The problem with these initial tests was that the battery seemed to suffer from initially low conductivity and charge retention with substantial changes through time that appeared to improve on these parameters. My guess was that there was a lot of ion migration between the initial TBABr-PC and the ZnBr2 aqueous electrolyte and that the battery was just not stable while these were happening.
To solve this issue I prepared 10mL of 1.5M ZnBr2, 1% Tween 20 solution and mixed them with 2mL of TBABr-PC. The TBABr-PC was initially above the aqueous electrolyte, as expected from its lower density. After adding them together I then proceeded to mix them vigorously, which lead to the separation of two new phases. The PC phase now became denser, with the aqueous phase resting on top. This shows that there was some transfer of ZnBr2 into the PC solution, although thankfully the phases do remain immiscible.

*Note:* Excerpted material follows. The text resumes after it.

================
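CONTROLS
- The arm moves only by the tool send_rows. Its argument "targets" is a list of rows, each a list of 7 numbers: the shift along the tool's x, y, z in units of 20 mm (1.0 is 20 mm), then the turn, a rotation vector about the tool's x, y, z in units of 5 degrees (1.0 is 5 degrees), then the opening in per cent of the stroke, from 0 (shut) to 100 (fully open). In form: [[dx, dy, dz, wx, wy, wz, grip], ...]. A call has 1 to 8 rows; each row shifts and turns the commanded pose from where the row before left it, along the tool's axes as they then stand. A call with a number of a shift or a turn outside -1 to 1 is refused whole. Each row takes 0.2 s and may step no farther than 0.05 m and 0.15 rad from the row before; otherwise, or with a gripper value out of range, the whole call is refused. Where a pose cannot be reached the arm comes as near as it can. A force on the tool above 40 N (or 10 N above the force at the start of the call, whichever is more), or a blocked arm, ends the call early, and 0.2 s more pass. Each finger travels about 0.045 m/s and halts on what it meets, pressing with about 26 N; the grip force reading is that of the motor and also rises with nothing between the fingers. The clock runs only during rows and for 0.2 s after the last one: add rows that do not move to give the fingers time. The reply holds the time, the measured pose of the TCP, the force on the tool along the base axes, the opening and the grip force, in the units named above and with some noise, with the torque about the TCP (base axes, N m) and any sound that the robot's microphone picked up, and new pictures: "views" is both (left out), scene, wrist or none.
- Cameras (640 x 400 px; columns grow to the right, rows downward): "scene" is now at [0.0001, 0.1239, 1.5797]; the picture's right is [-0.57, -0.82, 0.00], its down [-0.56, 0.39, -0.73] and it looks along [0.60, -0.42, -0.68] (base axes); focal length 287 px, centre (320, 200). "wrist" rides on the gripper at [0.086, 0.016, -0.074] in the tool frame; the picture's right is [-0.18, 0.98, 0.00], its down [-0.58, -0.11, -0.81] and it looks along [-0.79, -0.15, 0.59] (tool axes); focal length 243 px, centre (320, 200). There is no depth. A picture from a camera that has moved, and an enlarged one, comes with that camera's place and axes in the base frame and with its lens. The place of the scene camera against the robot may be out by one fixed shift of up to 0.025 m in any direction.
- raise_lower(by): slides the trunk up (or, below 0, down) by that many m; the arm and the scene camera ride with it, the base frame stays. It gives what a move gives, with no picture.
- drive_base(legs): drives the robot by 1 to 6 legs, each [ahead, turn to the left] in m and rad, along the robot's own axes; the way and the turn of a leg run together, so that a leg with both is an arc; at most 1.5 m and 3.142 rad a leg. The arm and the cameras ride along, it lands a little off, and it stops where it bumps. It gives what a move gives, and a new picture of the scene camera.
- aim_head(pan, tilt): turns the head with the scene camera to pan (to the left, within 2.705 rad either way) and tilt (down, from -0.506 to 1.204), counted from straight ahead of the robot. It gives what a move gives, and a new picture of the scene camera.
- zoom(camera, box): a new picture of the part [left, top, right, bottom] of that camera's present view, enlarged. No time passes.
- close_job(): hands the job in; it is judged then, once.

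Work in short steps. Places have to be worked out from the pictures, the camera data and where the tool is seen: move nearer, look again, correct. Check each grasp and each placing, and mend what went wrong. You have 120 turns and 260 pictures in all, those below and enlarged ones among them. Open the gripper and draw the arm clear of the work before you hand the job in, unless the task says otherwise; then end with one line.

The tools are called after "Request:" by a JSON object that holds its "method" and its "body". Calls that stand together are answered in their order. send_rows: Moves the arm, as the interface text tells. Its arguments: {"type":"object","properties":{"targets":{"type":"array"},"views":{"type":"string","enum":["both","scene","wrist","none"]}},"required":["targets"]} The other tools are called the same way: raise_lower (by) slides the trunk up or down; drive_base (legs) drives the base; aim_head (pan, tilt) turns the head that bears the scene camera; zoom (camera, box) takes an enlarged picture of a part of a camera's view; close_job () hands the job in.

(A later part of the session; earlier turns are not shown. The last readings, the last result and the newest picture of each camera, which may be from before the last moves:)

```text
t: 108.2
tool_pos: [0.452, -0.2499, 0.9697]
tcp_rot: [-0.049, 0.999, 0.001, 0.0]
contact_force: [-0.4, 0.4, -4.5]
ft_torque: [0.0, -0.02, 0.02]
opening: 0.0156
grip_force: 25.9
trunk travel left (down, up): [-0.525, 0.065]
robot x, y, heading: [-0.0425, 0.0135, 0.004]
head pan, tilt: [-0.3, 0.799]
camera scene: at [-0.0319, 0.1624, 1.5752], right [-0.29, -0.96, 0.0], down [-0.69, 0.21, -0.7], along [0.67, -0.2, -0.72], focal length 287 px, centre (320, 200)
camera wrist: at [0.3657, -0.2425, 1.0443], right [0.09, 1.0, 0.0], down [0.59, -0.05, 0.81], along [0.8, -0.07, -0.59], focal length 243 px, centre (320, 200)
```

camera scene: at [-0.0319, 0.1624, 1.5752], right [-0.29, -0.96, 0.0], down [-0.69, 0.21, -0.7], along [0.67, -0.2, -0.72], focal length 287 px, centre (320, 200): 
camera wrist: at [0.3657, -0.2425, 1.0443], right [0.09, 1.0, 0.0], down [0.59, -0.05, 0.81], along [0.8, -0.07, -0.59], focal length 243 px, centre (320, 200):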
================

I then proceeded to fill an inverted cell with the top solution, saturated a GFE-1 cathode with the bottom solution and placed the saturated GFE-1 cathode on top before compressing the Swagelok cell. The cell had no separator but 4 PTFE o-rings as spacers. Since the PC had proved to have low conductivity before, I decided to cycle this device at 5mA to 15mAh. You can see the result of the first cycle above.
Although the CE and EE are now significantly better than before, there are still big questions about how a cell like this will evolve over time and whether the TBABr-PC is as effective at sequestering elemental bromine as I believe it might be. The fact that the organic phase is now denser also begs the question of whether the organic phase will just pool at the lower half of the cell with time. Hopefully affinity for the GFE-1 cathode is high enough. A potential solution to this problem is to try this experiment again with a 3M ZnBr2 solution, which is going to have significantly higher density.
I will first cycle this cell for some time to gauge its stability before running a self-discharge experiment to test whether the TBABr-PC does significantly impair self-discharge of the device.
Can’t wait for the cycle test results! 🙂
Just got a question about the mix you are using. You have used Tween-20 to limit the dendrites but have not included PEG-200 this time. Has there been some issue using the PEG-200?
Thanks for writing Giancarlo! I discovered that Tween-20 at 1% was enough to prevent the dendrites from forming, so I decided to stop using PEG-200 as there was no need to pay for an additional penalty in conductivity.